El voto particular: ¿Erosiona el imperio de la sentencia?

Ilustración: El voto particular: ¿Erosiona el imperio de la sentencia? Pablo García

El anuncio del sentido de la sentencia de los ERE, el mayor fraude en la concesión de ayudas sociolaborales públicas que se ha producido en España pone fin al retraso -anhelado por unos, lamentado por otros- que ha acumulado el largo proceso.

La demora -se acaban de cumplir 11 años y medio desde el comienzo de la investigación- tiene que ver, entre otras razones, con la prudente observancia de una cuaresma judicial no escrita, destinada a evitar coincidencias e interferencias con asuntos políticos. En esta ocasión, la campaña de las elecciones andaluzas y los debates sobre el estado de la Nación e investidura del nuevo presidente del Gobierno andaluz. Finalizado el tiempo litúrgico, el Tribunal Supremo ha anunciado el sentido de la sentencia, sin hacer público el texto de la resolución, que se difundirá una vez se redacte el voto discrepante pendiente de ultimar y al que ha anunciado su adhesión otra magistrada.

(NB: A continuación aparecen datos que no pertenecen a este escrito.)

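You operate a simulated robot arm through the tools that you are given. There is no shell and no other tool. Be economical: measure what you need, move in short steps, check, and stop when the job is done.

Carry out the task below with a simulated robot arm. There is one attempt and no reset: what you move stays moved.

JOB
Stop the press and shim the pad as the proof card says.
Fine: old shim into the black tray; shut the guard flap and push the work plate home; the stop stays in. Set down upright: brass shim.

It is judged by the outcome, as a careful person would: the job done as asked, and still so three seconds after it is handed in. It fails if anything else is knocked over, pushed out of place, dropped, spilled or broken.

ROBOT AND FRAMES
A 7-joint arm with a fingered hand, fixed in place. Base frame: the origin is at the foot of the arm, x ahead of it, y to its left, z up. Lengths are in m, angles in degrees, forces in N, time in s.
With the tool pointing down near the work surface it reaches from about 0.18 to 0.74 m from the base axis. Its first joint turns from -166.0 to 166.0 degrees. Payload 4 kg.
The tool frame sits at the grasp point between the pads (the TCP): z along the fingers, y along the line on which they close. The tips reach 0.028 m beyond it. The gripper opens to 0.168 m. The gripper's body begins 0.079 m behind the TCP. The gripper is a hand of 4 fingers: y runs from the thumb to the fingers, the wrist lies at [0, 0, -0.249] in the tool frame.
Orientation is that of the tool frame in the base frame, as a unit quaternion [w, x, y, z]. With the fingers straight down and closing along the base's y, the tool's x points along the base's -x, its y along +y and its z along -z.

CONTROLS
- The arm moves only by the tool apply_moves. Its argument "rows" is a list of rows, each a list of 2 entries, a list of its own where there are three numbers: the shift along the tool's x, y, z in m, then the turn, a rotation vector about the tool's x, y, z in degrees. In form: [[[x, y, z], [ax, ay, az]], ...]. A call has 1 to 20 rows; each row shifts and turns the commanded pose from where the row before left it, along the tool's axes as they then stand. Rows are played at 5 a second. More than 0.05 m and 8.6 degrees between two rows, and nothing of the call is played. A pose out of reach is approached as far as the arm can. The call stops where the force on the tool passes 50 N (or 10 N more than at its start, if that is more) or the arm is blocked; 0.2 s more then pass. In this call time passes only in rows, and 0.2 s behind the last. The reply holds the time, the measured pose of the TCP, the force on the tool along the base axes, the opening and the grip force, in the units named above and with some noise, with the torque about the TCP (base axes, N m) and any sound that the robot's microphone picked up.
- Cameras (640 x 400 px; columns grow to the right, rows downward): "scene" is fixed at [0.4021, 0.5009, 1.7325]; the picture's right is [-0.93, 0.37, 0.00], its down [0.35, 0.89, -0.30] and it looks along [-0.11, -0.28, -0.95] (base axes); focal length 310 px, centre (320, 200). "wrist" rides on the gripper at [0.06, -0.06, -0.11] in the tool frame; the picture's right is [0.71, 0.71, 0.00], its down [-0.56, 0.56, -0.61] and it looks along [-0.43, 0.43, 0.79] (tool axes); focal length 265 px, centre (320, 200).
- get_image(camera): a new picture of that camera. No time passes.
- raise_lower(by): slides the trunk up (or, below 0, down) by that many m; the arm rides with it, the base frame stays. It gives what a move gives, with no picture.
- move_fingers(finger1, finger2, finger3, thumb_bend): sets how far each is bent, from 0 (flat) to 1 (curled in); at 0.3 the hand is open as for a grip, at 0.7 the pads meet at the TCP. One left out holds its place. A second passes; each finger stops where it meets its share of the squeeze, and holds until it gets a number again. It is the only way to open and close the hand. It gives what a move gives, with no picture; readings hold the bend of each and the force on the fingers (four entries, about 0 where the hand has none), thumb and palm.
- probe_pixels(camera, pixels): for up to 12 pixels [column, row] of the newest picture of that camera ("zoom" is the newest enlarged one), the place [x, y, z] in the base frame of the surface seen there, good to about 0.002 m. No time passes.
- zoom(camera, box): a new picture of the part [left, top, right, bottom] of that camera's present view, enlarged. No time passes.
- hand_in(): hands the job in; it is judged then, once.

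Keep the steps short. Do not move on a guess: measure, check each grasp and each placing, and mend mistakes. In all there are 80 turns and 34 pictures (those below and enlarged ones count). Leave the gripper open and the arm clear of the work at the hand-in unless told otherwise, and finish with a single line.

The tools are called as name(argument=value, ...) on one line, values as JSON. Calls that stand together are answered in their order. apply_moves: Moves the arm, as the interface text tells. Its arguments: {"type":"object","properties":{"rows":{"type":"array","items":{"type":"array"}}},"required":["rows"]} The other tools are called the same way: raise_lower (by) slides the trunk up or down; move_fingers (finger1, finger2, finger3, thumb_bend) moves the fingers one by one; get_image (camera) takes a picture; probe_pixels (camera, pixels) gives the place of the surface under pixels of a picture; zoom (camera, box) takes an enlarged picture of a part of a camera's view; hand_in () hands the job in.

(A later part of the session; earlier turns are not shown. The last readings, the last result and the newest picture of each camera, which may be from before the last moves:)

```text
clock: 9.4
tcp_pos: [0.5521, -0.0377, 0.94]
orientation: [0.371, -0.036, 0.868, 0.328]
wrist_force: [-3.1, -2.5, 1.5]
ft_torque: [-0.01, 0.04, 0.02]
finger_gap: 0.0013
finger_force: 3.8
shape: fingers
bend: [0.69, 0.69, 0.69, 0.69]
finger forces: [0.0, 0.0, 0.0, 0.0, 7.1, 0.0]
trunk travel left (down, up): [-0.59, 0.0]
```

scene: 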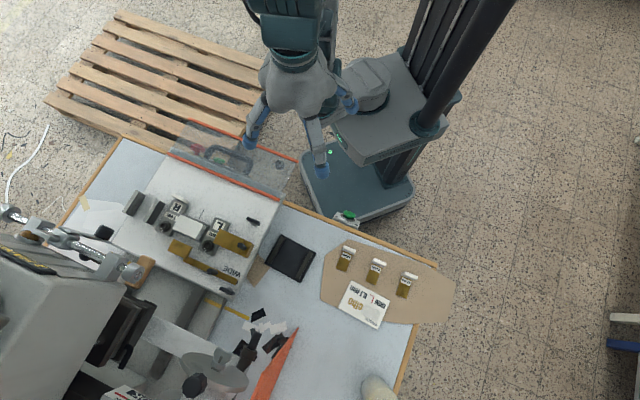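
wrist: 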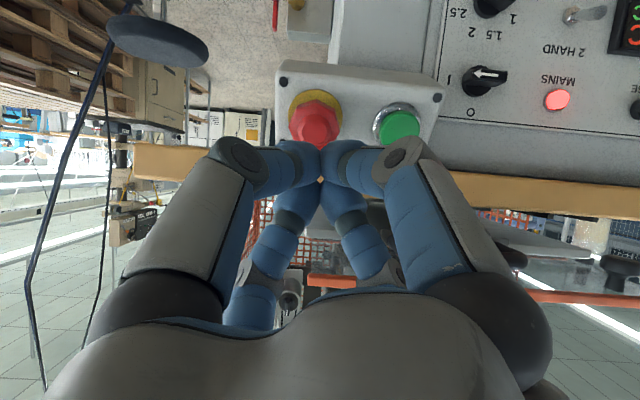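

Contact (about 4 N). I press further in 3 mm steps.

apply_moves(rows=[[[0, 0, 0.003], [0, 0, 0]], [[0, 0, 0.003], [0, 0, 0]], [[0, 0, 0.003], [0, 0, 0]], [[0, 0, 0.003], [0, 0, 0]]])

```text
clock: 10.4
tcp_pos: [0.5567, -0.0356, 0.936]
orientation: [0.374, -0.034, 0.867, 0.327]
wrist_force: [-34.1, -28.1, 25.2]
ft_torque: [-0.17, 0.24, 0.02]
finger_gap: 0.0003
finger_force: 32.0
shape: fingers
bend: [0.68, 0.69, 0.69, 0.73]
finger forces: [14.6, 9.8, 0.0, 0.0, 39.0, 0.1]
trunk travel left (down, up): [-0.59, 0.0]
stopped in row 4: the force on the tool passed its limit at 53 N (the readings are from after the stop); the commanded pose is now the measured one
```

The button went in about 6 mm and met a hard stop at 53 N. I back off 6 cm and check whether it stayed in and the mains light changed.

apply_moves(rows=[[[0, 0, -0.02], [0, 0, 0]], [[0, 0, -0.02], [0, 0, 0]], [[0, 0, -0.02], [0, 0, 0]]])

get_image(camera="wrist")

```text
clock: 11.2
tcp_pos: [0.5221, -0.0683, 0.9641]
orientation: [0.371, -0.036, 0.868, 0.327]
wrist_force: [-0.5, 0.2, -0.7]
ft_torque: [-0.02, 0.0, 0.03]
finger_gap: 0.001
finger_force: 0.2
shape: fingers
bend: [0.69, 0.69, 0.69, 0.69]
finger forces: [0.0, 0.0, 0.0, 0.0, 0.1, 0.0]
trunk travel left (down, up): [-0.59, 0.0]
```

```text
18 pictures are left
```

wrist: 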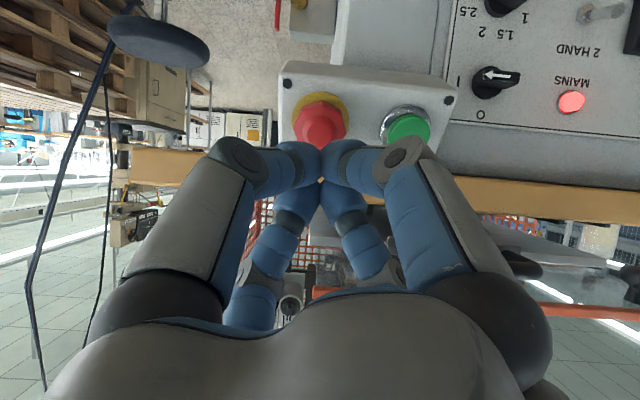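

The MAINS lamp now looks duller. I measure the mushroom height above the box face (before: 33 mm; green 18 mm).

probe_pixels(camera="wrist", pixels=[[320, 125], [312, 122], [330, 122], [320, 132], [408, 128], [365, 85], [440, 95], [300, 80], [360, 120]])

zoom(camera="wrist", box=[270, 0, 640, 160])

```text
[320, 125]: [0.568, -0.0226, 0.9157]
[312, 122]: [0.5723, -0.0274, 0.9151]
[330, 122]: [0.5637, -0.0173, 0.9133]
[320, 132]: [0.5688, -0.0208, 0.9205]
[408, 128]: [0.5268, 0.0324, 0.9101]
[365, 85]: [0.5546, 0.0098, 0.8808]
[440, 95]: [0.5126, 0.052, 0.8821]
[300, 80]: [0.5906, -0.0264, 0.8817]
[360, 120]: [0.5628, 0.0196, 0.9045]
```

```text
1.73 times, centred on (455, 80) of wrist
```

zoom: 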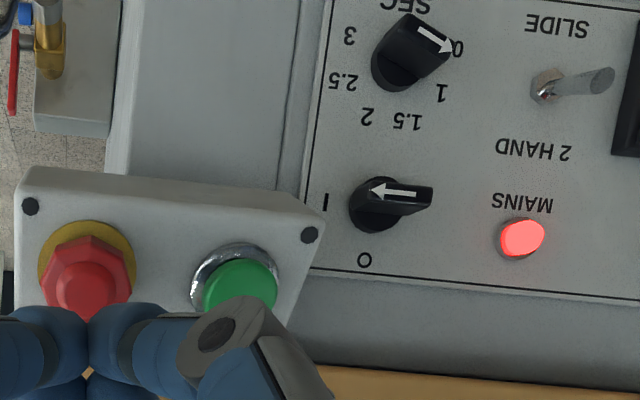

Los cinco jueces del alto tribunal han coincidido en la confirmación de todas las condenas impuestas por prevaricación. El desacuerdo se ha centrado en algunas de las condenas por malversación. Tres magistrados han apoyado la tesis del ponente lo que, sumado a la existencia de dos votos particulares puede explicar la demora, que se agudiza en un caso con tantas derivaciones como este, en el que la condena a dos expresidentes ha sido decidida por escaso margen.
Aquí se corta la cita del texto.